Today was a good example of just how fickle this market can be.
After a dip in the early going, following the poor jobs report, the market staged a recovery and ran things back up nicely into the green. But like so many ‘rallies’ lately, this one ran out of steam, and was sold off throughout the afternoon, bringing the indices back to right around even by day’s end.
| Dow Industrials |
12609.42 |
-16.61 |
-0.13% |
| S&P 500 |
1370.40 |
+1.09 |
+0.08% |
| Nasdaq Comp. |
2370.98 |
+7.68 |
+0.32% |
| Russell 2000 |
713.73 |
+0.16 |
+0.02% |
|
| NYSE Comp. |
9157.53 |
+16.89 |
+0.18% |
| Nasdaq 100 |
1865.87 |
+10.68 |
+0.58% |
| Dow Transports |
4976.39 |
-22.94 |
-0.46% |
| Dow Utilities |
498.29 |
+3.12 |
+0.63% |
|
Treasuries moved higher, pushing yields slightly lower:
6-month: 1.52% 2-yr: 1.82% 5-yr: 2.62% 10-yr: 3.47% 30-yr: 4.31%.

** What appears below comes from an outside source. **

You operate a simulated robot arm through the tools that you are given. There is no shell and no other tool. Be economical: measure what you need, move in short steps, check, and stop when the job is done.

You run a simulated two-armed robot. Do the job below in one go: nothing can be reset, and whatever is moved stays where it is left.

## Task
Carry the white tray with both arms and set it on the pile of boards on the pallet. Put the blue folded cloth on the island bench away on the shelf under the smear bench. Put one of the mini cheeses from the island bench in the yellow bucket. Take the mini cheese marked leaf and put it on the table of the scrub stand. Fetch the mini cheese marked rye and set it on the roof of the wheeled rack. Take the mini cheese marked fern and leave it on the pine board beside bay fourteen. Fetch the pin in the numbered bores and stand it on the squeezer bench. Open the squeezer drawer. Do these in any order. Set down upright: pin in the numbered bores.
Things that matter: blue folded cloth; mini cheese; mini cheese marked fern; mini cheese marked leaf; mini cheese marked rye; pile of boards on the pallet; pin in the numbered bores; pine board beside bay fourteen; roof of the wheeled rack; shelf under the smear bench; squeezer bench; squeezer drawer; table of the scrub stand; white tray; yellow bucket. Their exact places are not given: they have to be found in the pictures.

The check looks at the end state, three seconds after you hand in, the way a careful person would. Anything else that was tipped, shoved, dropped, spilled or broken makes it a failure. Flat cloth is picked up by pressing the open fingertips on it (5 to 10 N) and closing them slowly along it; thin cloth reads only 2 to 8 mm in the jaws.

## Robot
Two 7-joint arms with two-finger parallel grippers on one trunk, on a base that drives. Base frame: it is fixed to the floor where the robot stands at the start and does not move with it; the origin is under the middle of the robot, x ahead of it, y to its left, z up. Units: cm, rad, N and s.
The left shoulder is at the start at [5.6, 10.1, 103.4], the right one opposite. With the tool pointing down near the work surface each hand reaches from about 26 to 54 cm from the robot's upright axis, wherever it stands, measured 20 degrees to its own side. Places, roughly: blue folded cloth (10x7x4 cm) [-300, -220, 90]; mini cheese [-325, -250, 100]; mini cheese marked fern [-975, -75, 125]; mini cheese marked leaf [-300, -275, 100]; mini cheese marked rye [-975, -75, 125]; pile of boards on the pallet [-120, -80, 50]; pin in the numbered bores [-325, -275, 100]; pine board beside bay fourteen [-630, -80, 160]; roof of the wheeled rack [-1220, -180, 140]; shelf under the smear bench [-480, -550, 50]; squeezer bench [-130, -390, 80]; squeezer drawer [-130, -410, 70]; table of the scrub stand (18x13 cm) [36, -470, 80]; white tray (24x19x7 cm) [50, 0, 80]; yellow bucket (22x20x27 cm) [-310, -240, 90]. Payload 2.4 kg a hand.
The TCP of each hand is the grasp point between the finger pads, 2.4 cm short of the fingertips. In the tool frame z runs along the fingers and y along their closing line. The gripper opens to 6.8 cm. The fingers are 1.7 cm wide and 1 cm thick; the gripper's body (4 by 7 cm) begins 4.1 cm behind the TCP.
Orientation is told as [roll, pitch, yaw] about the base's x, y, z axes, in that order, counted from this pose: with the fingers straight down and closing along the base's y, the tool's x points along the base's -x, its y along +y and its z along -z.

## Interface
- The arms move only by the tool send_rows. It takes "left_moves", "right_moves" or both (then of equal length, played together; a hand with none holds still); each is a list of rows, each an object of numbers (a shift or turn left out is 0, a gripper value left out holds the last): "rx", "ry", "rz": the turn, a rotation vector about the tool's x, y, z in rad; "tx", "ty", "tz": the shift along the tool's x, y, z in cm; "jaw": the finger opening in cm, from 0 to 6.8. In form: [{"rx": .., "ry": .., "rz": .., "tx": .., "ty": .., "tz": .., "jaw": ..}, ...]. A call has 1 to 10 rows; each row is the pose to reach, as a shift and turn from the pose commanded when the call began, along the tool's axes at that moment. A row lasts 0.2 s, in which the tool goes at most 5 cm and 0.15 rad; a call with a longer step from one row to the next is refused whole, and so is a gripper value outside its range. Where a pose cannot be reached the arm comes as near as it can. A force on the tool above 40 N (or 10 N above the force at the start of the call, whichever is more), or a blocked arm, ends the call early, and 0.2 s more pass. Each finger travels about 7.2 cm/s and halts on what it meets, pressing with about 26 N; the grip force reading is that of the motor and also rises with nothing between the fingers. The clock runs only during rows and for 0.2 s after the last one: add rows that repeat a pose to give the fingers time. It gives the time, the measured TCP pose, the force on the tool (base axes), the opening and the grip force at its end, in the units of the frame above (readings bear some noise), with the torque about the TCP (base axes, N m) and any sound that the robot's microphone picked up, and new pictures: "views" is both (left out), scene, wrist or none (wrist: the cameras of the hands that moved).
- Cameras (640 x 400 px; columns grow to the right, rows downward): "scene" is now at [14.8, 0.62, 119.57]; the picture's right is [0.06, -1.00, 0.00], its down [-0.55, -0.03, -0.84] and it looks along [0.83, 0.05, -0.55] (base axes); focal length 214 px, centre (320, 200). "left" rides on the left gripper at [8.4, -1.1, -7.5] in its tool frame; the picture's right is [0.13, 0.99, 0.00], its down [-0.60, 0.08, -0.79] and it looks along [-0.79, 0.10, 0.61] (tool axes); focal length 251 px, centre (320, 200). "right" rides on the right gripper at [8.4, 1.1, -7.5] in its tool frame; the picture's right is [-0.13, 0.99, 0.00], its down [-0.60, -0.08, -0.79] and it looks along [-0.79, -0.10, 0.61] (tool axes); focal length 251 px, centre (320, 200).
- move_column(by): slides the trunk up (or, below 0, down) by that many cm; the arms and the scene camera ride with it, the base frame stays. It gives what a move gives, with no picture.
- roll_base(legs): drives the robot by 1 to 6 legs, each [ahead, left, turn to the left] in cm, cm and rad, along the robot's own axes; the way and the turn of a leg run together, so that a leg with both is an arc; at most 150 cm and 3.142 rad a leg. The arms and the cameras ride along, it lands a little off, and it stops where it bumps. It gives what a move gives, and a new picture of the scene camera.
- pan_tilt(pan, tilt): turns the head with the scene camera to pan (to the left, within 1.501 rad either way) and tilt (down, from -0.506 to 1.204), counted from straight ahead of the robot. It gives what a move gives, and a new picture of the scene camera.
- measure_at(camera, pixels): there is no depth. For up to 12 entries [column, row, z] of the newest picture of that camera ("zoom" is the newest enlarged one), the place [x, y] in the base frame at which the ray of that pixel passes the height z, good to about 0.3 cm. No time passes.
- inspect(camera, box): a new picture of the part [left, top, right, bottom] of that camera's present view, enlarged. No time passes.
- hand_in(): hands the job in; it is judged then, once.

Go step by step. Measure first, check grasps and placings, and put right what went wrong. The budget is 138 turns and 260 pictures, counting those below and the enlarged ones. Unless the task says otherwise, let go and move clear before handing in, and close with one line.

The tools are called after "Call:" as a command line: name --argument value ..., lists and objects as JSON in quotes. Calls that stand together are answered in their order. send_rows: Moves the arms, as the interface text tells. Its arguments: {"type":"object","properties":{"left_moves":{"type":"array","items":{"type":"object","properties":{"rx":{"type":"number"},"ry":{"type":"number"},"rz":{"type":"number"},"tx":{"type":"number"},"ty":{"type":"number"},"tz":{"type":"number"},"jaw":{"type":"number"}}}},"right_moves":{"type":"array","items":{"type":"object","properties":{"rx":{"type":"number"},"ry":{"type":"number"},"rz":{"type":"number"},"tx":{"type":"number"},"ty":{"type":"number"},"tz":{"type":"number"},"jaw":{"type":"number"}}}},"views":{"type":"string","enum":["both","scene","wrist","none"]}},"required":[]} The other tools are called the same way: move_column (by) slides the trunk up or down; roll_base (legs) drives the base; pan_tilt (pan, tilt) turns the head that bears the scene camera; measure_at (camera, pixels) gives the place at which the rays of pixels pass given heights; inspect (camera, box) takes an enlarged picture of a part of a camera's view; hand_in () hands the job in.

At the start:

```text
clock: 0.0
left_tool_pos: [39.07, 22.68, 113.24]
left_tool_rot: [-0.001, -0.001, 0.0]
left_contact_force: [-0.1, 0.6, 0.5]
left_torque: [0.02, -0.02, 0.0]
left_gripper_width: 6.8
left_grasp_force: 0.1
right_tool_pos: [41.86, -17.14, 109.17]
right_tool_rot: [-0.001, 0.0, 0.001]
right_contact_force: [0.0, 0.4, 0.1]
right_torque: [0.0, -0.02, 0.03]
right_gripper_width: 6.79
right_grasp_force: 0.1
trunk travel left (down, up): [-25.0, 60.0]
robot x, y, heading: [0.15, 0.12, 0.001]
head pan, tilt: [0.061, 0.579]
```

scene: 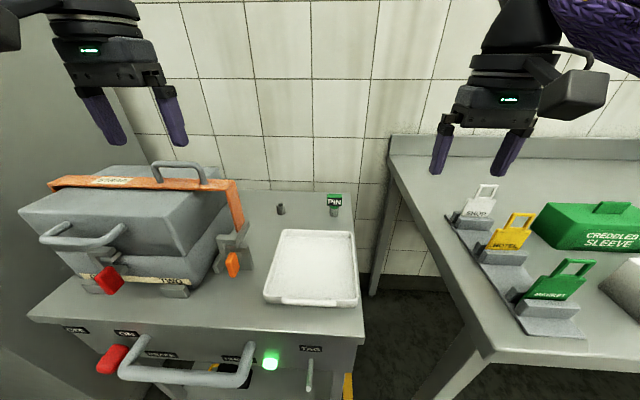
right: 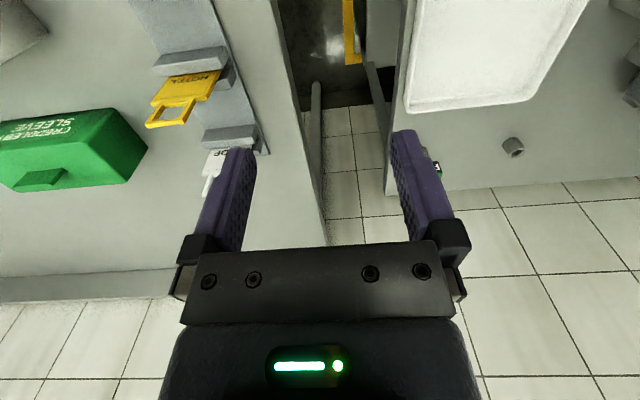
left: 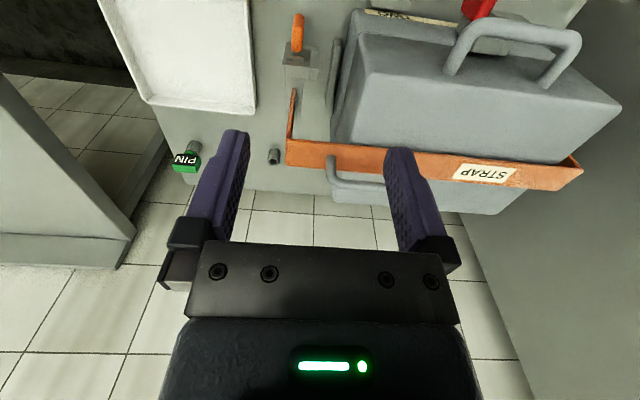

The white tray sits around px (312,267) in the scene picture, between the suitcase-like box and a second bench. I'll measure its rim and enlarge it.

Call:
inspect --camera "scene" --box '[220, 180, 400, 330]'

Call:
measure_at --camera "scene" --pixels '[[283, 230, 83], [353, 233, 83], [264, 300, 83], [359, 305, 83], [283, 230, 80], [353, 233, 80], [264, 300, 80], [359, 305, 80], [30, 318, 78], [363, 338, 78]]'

Internals finished slightly positive, with volume again on the light side, about the same as yesterday. Advances/declines were 5 to 4 on the NYSE and 15 to 14 on the Nasdaq, with up/down volume flat on the NYSE but a positive 11 to 8 on the Nasdaq. Finally more new highs than new lows: highs/lows were at 61/9 on the NYSE and 34/35 on the Nasdaq.
The groups were mixed, with commodity areas filling most of the top spots on the winners list: metals and mining (+4.3%), steel stocks (+3.1%), biotechs (+1.8%), gold and silver (+1.8%), chemicals (+1.6%), natural gas stocks (+1.5%), oil services (+1.5%) and health care products (+1.5%). Financials and real estate led the losers: banks (-2.2%), brokers (-1.7%), REITs (-1.6%), homebuilders (-1.5%), computer hardware (-1.3%), insurance (-1.2%).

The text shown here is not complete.